● **WHAT THE TASK ASKS**: Retype the material in full, keeping every word the same. Write them as strings in a JSON array, leaving out blank lines.

● **AVAILABLE DATA**:
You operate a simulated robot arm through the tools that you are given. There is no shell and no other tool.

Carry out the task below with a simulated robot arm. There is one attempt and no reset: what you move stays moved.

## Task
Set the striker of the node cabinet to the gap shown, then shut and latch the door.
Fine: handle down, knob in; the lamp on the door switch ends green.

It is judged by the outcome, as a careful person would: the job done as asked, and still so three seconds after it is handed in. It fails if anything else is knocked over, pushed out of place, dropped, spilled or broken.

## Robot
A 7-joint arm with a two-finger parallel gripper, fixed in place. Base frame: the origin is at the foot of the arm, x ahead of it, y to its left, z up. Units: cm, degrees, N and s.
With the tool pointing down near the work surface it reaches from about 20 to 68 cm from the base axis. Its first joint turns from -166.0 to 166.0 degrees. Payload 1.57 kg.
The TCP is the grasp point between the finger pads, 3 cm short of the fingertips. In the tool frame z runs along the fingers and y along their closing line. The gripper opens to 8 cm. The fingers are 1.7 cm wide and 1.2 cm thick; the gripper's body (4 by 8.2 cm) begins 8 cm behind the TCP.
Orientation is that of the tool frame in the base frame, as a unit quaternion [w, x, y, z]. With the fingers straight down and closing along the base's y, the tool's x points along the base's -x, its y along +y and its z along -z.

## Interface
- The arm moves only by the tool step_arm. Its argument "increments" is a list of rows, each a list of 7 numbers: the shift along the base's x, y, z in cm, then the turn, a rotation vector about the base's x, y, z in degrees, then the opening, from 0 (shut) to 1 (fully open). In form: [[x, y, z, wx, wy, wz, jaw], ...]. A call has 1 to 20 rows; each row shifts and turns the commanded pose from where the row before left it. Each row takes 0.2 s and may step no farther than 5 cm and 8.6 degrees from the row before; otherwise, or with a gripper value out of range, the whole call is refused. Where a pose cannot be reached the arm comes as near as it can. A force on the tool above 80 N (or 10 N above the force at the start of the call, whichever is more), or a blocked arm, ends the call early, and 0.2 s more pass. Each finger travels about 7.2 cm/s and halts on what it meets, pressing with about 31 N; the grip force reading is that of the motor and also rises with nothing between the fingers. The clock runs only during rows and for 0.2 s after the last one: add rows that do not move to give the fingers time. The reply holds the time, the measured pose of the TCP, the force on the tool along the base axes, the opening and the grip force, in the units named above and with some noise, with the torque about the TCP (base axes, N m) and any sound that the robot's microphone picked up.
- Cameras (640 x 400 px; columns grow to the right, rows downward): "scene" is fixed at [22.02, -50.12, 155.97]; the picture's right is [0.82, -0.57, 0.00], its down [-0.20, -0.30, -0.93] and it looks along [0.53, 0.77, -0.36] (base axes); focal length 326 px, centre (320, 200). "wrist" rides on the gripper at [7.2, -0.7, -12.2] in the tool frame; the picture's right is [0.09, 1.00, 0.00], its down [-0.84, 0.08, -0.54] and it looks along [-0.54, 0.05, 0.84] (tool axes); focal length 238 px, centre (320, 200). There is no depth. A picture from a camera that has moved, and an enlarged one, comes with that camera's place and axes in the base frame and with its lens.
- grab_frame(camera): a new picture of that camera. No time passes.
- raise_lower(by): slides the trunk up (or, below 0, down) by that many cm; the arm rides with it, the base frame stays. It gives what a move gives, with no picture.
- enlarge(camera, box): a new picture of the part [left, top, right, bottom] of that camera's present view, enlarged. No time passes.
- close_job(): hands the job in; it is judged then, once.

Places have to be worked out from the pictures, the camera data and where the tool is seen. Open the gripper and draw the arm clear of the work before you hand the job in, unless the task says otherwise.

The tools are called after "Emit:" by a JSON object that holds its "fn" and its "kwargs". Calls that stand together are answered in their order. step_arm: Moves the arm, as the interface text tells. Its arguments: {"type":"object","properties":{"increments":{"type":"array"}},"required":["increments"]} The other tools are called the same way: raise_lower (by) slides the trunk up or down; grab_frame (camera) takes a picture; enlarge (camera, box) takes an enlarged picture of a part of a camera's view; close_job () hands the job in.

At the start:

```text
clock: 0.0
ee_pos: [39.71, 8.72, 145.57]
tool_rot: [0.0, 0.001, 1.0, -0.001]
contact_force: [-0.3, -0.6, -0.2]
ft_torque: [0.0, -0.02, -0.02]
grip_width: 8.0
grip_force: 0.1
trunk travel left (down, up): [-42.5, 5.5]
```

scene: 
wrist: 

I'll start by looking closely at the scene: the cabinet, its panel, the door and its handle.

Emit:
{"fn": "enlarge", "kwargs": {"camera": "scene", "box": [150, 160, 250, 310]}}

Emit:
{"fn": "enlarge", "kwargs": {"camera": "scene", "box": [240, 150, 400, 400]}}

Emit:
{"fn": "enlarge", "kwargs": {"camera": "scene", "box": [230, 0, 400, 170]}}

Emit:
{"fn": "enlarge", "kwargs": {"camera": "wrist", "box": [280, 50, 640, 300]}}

● **CORRECT RESPONSE**:
[
  "You operate a simulated robot arm through the tools that you are given. There is no shell and no other tool.",
  "Carry out the task below with a simulated robot arm. There is one attempt and no reset: what you move stays moved.",
  "## Task",
  "Set the striker of the node cabinet to the gap shown, then shut and latch the door.",
  "Fine: handle down, knob in; the lamp on the door switch ends green.",
  "It is judged by the outcome, as a careful person would: the job done as asked, and still so three seconds after it is handed in. It fails if anything else is knocked over, pushed out of place, dropped, spilled or broken.",
  "## Robot",
  "A 7-joint arm with a two-finger parallel gripper, fixed in place. Base frame: the origin is at the foot of the arm, x ahead of it, y to its left, z up. Units: cm, degrees, N and s.",
  "With the tool pointing down near the work surface it reaches from about 20 to 68 cm from the base axis. Its first joint turns from -166.0 to 166.0 degrees. Payload 1.57 kg.",
  "The TCP is the grasp point between the finger pads, 3 cm short of the fingertips. In the tool frame z runs along the fingers and y along their closing line. The gripper opens to 8 cm. The fingers are 1.7 cm wide and 1.2 cm thick; the gripper's body (4 by 8.2 cm) begins 8 cm behind the TCP.",
  "Orientation is that of the tool frame in the base frame, as a unit quaternion [w, x, y, z]. With the fingers straight down and closing along the base's y, the tool's x points along the base's -x, its y along +y and its z along -z.",
  "## Interface",
  "- The arm moves only by the tool step_arm. Its argument \"increments\" is a list of rows, each a list of 7 numbers: the shift along the base's x, y, z in cm, then the turn, a rotation vector about the base's x, y, z in degrees, then the opening, from 0 (shut) to 1 (fully open). In form: [[x, y, z, wx, wy, wz, jaw], ...]. A call has 1 to 20 rows; each row shifts and turns the commanded pose from where the row before left it. Each row takes 0.2 s and may step no farther than 5 cm and 8.6 degrees from the row before; otherwise, or with a gripper value out of range, the whole call is refused. Where a pose cannot be reached the arm comes as near as it can. A force on the tool above 80 N (or 10 N above the force at the start of the call, whichever is more), or a blocked arm, ends the call early, and 0.2 s more pass. Each finger travels about 7.2 cm/s and halts on what it meets, pressing with about 31 N; the grip force reading is that of the motor and also rises with nothing between the fingers. The clock runs only during rows and for 0.2 s after the last one: add rows that do not move to give the fingers time. The reply holds the time, the measured pose of the TCP, the force on the tool along the base axes, the opening and the grip force, in the units named above and with some noise, with the torque about the TCP (base axes, N m) and any sound that the robot's microphone picked up.",
  "- Cameras (640 x 400 px; columns grow to the right, rows downward): \"scene\" is fixed at [22.02, -50.12, 155.97]; the picture's right is [0.82, -0.57, 0.00], its down [-0.20, -0.30, -0.93] and it looks along [0.53, 0.77, -0.36] (base axes); focal length 326 px, centre (320, 200). \"wrist\" rides on the gripper at [7.2, -0.7, -12.2] in the tool frame; the picture's right is [0.09, 1.00, 0.00], its down [-0.84, 0.08, -0.54] and it looks along [-0.54, 0.05, 0.84] (tool axes); focal length 238 px, centre (320, 200). There is no depth. A picture from a camera that has moved, and an enlarged one, comes with that camera's place and axes in the base frame and with its lens.",
  "- grab_frame(camera): a new picture of that camera. No time passes.",
  "- raise_lower(by): slides the trunk up (or, below 0, down) by that many cm; the arm rides with it, the base frame stays. It gives what a move gives, with no picture.",
  "- enlarge(camera, box): a new picture of the part [left, top, right, bottom] of that camera's present view, enlarged. No time passes.",
  "- close_job(): hands the job in; it is judged then, once.",
  "Places have to be worked out from the pictures, the camera data and where the tool is seen. Open the gripper and draw the arm clear of the work before you hand the job in, unless the task says otherwise.",
  "The tools are called after \"Emit:\" by a JSON object that holds its \"fn\" and its \"kwargs\". Calls that stand together are answered in their order. step_arm: Moves the arm, as the interface text tells. Its arguments: {\"type\":\"object\",\"properties\":{\"increments\":{\"type\":\"array\"}},\"required\":[\"increments\"]} The other tools are called the same way: raise_lower (by) slides the trunk up or down; grab_frame (camera) takes a picture; enlarge (camera, box) takes an enlarged picture of a part of a camera's view; close_job () hands the job in.",
  "At the start:",
  "```text",
  "clock: 0.0",
  "ee_pos: [39.71, 8.72, 145.57]",
  "tool_rot: [0.0, 0.001, 1.0, -0.001]",
  "contact_force: [-0.3, -0.6, -0.2]",
  "ft_torque: [0.0, -0.02, -0.02]",
  "grip_width: 8.0",
  "grip_force: 0.1",
  "trunk travel left (down, up): [-42.5, 5.5]",
  "```",
  "scene: ",
  "wrist: ",
  "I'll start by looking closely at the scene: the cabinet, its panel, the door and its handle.",
  "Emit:",
  "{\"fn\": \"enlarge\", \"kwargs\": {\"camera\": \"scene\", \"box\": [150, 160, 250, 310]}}",
  "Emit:",
  "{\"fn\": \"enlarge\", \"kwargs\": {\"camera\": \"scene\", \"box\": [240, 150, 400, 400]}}",
  "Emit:",
  "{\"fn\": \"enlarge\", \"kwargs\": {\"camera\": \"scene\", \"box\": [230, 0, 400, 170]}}",
  "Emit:",
  "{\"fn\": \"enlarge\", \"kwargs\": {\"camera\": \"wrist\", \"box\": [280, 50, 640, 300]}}"
]